Pick out each line containing the string "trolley".

SOURCE EXCERPT
--------------------------------------------------

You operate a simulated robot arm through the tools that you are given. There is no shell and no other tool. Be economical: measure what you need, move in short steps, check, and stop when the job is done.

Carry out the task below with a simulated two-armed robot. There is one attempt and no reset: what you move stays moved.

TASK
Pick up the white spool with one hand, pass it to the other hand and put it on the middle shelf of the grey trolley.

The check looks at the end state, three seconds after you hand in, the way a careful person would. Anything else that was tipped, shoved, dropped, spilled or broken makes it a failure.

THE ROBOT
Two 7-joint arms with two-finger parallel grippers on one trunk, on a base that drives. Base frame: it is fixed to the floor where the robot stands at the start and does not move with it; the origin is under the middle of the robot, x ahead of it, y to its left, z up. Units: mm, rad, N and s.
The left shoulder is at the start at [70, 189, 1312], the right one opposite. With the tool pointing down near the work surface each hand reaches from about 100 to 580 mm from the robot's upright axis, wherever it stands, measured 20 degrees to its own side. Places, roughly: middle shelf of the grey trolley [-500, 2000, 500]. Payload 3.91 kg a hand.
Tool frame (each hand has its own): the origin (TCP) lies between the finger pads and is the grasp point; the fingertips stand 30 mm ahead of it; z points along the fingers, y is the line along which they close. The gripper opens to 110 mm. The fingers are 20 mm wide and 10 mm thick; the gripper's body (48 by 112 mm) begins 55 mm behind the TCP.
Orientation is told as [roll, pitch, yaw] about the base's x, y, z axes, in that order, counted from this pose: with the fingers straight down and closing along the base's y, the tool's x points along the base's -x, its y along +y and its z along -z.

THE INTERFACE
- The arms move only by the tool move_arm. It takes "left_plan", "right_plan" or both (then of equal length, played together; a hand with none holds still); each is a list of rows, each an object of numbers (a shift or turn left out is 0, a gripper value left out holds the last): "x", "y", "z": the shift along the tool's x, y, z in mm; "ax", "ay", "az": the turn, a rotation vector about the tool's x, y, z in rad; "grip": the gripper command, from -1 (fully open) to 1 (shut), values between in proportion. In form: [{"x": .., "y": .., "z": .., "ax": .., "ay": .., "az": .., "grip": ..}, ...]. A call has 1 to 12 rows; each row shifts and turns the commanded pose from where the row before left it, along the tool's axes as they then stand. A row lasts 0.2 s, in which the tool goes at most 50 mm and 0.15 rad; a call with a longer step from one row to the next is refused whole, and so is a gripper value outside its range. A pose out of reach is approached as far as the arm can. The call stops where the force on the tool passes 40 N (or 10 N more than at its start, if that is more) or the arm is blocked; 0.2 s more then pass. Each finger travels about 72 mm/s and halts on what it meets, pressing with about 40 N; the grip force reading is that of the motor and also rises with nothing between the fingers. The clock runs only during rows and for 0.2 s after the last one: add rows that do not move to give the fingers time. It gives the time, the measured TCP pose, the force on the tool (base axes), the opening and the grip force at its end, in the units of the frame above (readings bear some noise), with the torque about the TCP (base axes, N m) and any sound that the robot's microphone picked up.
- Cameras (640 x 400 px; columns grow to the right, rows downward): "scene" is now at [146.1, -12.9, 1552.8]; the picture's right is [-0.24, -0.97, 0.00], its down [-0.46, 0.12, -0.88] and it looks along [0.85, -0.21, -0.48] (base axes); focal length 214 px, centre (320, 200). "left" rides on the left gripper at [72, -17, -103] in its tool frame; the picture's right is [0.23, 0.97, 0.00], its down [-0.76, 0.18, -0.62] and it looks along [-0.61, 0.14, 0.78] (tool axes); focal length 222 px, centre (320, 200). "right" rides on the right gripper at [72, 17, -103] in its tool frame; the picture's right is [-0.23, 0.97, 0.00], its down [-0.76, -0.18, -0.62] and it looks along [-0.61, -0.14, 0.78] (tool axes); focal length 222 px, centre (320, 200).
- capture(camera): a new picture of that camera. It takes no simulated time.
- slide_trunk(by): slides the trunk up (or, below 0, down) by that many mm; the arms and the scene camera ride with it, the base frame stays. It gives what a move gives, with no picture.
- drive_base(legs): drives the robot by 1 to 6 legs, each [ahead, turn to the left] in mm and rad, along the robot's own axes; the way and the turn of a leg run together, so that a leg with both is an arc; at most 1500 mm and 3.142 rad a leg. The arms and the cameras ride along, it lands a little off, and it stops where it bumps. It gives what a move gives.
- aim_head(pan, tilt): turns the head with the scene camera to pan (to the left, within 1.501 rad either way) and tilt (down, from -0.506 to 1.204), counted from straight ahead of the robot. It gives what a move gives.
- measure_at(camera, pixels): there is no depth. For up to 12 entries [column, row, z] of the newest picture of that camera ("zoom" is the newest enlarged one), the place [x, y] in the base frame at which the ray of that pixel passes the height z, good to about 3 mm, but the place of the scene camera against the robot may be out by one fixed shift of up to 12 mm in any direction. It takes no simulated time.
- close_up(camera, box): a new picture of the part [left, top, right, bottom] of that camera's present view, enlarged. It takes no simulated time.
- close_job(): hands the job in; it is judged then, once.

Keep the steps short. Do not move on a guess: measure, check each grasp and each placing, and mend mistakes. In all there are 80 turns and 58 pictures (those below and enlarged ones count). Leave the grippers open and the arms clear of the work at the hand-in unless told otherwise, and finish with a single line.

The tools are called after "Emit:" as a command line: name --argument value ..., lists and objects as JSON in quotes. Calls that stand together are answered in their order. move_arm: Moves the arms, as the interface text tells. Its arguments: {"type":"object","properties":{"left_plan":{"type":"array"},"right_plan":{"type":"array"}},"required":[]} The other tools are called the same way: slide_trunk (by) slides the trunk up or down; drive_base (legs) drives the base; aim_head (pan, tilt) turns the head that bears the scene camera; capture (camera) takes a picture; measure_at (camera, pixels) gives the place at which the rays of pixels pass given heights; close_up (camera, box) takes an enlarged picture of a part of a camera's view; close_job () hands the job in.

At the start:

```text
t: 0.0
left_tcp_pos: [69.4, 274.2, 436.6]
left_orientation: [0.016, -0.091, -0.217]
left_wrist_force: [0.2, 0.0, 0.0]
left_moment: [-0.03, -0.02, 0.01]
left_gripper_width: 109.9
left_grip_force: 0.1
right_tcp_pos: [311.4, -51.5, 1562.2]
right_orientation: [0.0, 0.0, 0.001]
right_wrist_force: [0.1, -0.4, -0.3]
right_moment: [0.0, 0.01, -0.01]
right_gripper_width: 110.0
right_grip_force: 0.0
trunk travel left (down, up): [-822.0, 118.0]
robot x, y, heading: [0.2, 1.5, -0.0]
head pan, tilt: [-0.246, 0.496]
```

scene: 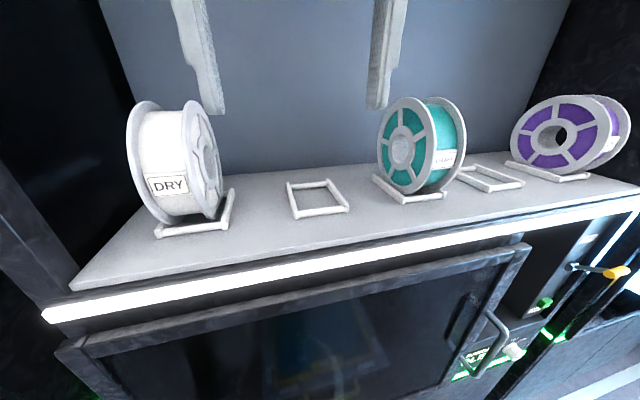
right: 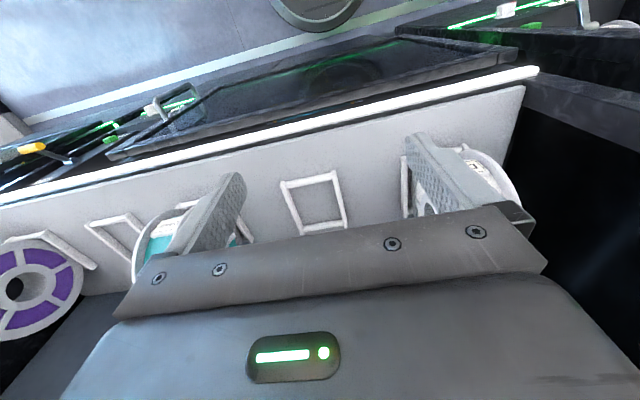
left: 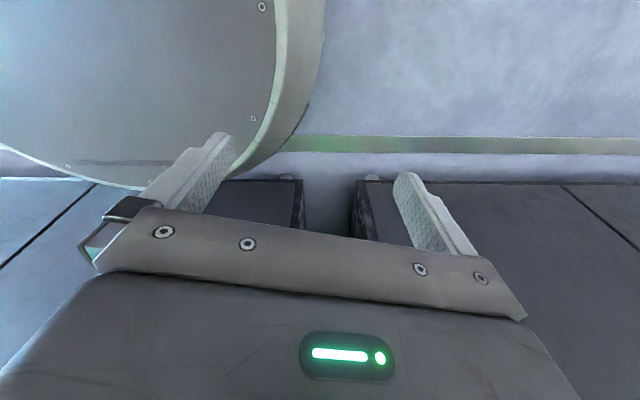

--------------------------------------------------

TASK SOLUTION
Pick up the white spool with one hand, pass it to the other hand and put it on the middle shelf of the grey trolley.
The left shoulder is at the start at [70, 189, 1312], the right one opposite. With the tool pointing down near the work surface each hand reaches from about 100 to 580 mm from the robot's upright axis, wherever it stands, measured 20 degrees to its own side. Places, roughly: middle shelf of the grey trolley [-500, 2000, 500]. Payload 3.91 kg a hand.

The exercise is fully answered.